Friday, December 9, 2011
50 Women Game Changers in Food - #27 Anne Willan - Suleiman's Pilaf and Duck Breast with Cherries
Chateau du Fey - La Varenne Cooking School
From the kitchen of One Perfect Bite...Many of the women who appear on the Gourmet Live list of Women Game-Changers in Food come from similar backgrounds. Anne Willan is among the group who were born to wealthy families and gravitated to food after they had completed degrees in other areas. She was raised in Yorkshire, England and earned a master's degree in economics from Cambridge University. Following graduation, and with only token support from her parents, she went to study at the London Cordon Bleu where she earned the prestigious Grand Diplome. A small inheritance gave her some flexibility and she moved from her parent's home to a small apartment of her own. She advertized her services in a newspaper of import, and along with an indecent proposal or two, received a response from Florence van der Kamp whose husband was the curator of Versailles. Initially, she cooked for them and trained their kitchen staff, but a friendship developed and she eventually moved with them to Versailles where she lived in an apartment above the garage. Years later she would move into a chateau of her own, but while at Versailles she taught cooking classes. She met her husband, Mark Cherniavsky, at a dinner party where they both were guests and when he was transferred to Washington, D.C., she followed him. His position at the World Bank required frequent relocation and for the next ten years she worked as an editor, taught cooking classes and wrote. In 1975 she opened La Varenne in Paris. In 1982, she and her husband bought Château du Feÿ as a weekend retreat for their family. They moved the school there in 1991. Those who like to view grand estates will find more information about the chateau here. Her intention for La Varenne, she says, was to offer the culinary equivalent of a college education. While her name may be unfamiliar to many, her influence in the food world has been enormous. A lengthy list of her accomplishments and writing can be found, here. Anne and Mark, whose health is failing, moved to the United States in 2007 to be closer to their daughter. She still writes and teaches occasionally and this spring she will be hosting chefs in her Santa Monica home kitchen for a series of informal demonstration and tasting classes.

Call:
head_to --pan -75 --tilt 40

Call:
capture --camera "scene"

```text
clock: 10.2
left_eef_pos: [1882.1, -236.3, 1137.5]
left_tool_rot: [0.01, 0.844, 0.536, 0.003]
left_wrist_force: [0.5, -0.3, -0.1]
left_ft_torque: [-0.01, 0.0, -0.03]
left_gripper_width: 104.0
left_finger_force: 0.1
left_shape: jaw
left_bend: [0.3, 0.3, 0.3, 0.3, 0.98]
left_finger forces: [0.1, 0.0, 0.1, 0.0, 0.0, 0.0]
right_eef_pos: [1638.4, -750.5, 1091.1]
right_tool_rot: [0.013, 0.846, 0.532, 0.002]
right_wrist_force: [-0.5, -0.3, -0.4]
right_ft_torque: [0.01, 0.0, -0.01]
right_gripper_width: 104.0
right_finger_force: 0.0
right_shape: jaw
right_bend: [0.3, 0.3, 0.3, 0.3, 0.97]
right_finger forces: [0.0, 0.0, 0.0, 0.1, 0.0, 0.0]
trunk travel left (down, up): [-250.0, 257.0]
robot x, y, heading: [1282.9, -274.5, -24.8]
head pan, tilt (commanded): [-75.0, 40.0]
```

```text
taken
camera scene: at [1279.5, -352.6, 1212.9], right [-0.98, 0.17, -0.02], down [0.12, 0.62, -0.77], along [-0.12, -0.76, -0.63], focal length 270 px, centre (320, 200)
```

I've chosen two recipes to represent the work of Anne Willan. One, Suleiman's Pilaf with Pistachios, is quite easy to make. It can be served as a main course or a side dish. It is a delicious, but quite informal dish that is just bursting with the flavors of fresh herbs . The other, Duck Breast with Cherry, is also easy to prepare but it is a more formal dish. It, too, is delicious
and the finished dish is a sparkler that's perfect for company or a special family dinner. Here are the two recipes.

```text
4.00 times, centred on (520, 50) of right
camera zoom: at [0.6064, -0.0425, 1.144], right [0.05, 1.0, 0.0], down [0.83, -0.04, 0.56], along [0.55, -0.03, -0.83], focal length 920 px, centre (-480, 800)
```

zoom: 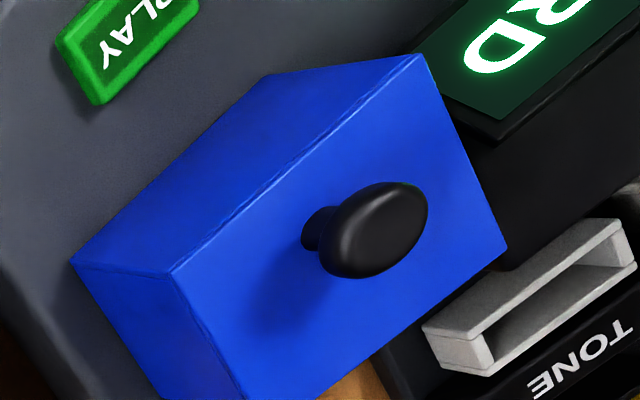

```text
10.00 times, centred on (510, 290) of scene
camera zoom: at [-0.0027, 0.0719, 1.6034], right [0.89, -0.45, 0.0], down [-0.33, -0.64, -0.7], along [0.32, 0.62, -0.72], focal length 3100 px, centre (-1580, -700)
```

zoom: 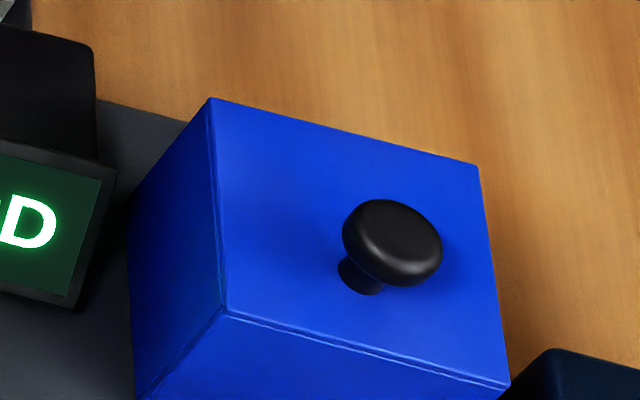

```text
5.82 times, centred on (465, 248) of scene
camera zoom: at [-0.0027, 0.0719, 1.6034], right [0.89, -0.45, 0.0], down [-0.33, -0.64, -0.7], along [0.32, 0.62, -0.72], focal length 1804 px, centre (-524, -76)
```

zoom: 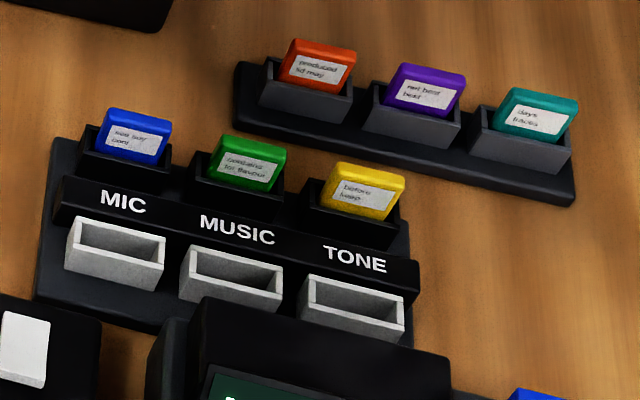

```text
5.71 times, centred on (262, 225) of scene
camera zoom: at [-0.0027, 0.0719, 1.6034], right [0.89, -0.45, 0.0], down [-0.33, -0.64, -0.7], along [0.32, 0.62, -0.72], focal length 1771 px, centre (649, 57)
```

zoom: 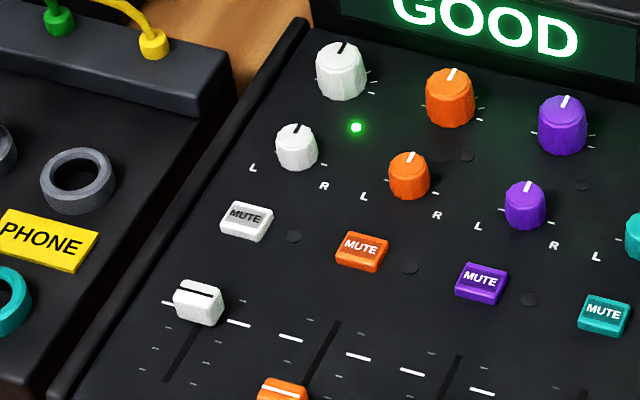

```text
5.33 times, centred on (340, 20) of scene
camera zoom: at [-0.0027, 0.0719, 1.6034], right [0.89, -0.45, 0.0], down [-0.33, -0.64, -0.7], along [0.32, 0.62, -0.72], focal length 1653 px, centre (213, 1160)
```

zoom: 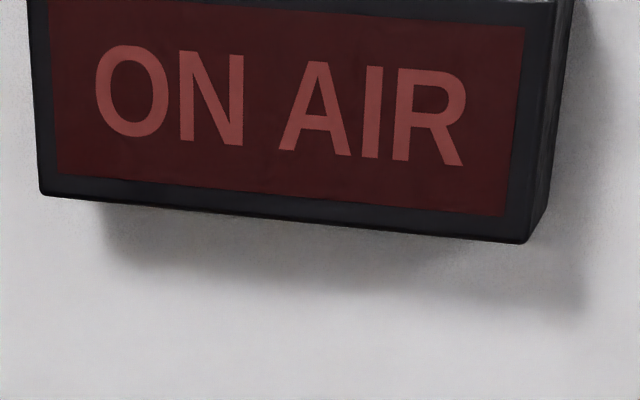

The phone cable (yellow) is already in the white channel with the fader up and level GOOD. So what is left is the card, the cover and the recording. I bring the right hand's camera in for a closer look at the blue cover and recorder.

Suleiman's Pilaf With Pistachios...from the kitchen of One Perfect Bite courtesy of Anne Willan
6 ounces cooked lamb, chicken or turkey
2 tablespoons olive oil
2 onions, chopped
2 cloves garlic, chopped
1 cup 200 basmati or long-grain rice
1-1/2 cups veal stock or water
1/4 cup currants
1/4 cup dried apricots, chopped
2 tomatoes, peeled, seeded and chopped
2 teaspoons chopped fresh thyme
1 teaspoon chopped fresh rosemary
1/2 teaspoon ground cinnamon
salt and pepper to taste
1/2 cup blanched pistachios
small bunch of dill, chopped
2 tablespoons chopped fresh parsley
1/2 cup plain yogurt
1) Trim any fat or sinew from meat and finely shred it. Heat oil in a heavy casserole and fry the onions until soft, 5 to 7 minutes. Stir in garlic and fry, stirring until fragrant, about 1 minute. Stir in rice and cook until it looks translucent and oil is absorbed. Stir in stock, meat, currants, apricots, tomato, thyme, rosemary, cinnamon, salt and pepper. Cover, bring to a boil and simmer until liquid is absorbed and rice is tender, 18 to 20 minutes.
2) Let rice stand 10 minutes, then remove cover and stir in pistachios, dill, and parsley, using a fork. Add enough yogurt to moisten pilaf, taste and adjust seasoning. Serve immediately. Yield: 4 to 6 servings.

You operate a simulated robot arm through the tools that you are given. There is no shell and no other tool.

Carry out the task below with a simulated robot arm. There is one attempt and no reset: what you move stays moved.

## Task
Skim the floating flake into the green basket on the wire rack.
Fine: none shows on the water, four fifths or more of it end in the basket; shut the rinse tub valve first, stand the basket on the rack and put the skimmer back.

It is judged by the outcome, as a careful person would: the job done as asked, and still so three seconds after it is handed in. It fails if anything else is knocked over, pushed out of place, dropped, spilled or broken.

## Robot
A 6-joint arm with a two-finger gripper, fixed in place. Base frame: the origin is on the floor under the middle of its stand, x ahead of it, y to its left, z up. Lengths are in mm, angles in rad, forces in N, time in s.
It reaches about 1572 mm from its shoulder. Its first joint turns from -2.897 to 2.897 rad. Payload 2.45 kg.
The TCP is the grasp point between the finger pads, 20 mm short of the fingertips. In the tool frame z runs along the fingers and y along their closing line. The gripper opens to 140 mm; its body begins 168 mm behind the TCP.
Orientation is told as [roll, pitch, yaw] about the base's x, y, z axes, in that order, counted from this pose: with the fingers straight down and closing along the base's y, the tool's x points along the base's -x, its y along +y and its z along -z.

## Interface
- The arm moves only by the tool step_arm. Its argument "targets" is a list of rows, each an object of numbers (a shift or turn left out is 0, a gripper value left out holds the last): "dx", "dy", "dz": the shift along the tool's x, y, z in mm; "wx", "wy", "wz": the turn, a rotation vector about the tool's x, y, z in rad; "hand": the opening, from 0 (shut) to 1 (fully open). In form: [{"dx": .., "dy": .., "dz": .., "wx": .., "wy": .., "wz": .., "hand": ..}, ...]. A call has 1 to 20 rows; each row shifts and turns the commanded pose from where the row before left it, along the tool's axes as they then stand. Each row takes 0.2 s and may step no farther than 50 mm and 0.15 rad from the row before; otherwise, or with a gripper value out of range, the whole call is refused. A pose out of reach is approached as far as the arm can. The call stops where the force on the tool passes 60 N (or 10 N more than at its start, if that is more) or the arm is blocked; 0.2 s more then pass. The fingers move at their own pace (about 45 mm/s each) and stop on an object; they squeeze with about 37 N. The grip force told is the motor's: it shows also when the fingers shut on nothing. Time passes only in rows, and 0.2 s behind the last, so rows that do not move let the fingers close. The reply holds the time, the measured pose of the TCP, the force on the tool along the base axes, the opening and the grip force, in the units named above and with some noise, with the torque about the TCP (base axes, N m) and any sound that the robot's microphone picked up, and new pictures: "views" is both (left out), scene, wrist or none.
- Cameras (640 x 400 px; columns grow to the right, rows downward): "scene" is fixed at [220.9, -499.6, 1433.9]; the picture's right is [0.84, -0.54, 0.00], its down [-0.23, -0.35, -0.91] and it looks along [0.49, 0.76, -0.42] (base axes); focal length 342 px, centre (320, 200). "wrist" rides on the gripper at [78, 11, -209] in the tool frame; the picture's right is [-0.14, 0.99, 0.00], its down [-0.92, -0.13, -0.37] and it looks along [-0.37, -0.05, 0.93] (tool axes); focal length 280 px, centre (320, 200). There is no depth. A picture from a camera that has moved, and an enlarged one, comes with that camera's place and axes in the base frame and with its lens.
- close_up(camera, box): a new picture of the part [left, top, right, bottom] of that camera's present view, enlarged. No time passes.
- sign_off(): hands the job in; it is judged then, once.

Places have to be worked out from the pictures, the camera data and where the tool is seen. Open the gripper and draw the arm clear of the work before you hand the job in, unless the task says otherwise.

Cook's Note: Reheated rice pilaf is even better. Keep it in the pot up to 2 days in refrigerator, then warm it over low heat on top of stove, stirring in pistachios, herbs and yogurt just before serving.
Duck Breast with Cherries...from the kitchen of One Perfect Bite courtesy of Anne Willan
8 ounces cherries, pitted
1 cup fruity red wine
2 tablespoons red currant or raspberry jelly
1/3 cup red wine vinegar
2 cloves garlic
2 tablespoons tomato paste
3 tablespoons butter, cut into cubes
2 magret (duck breasts), about 12 oz.
Salt and coarsely-ground black pepper
Optional: Arugula leaves, for serving
1) To begin the sauce, put the cherries in a small saucepan with the wine and jelly. Simmer, stirring occasionally, until the cherries are just tender, 3 to 5 minutes. Set the pan aside.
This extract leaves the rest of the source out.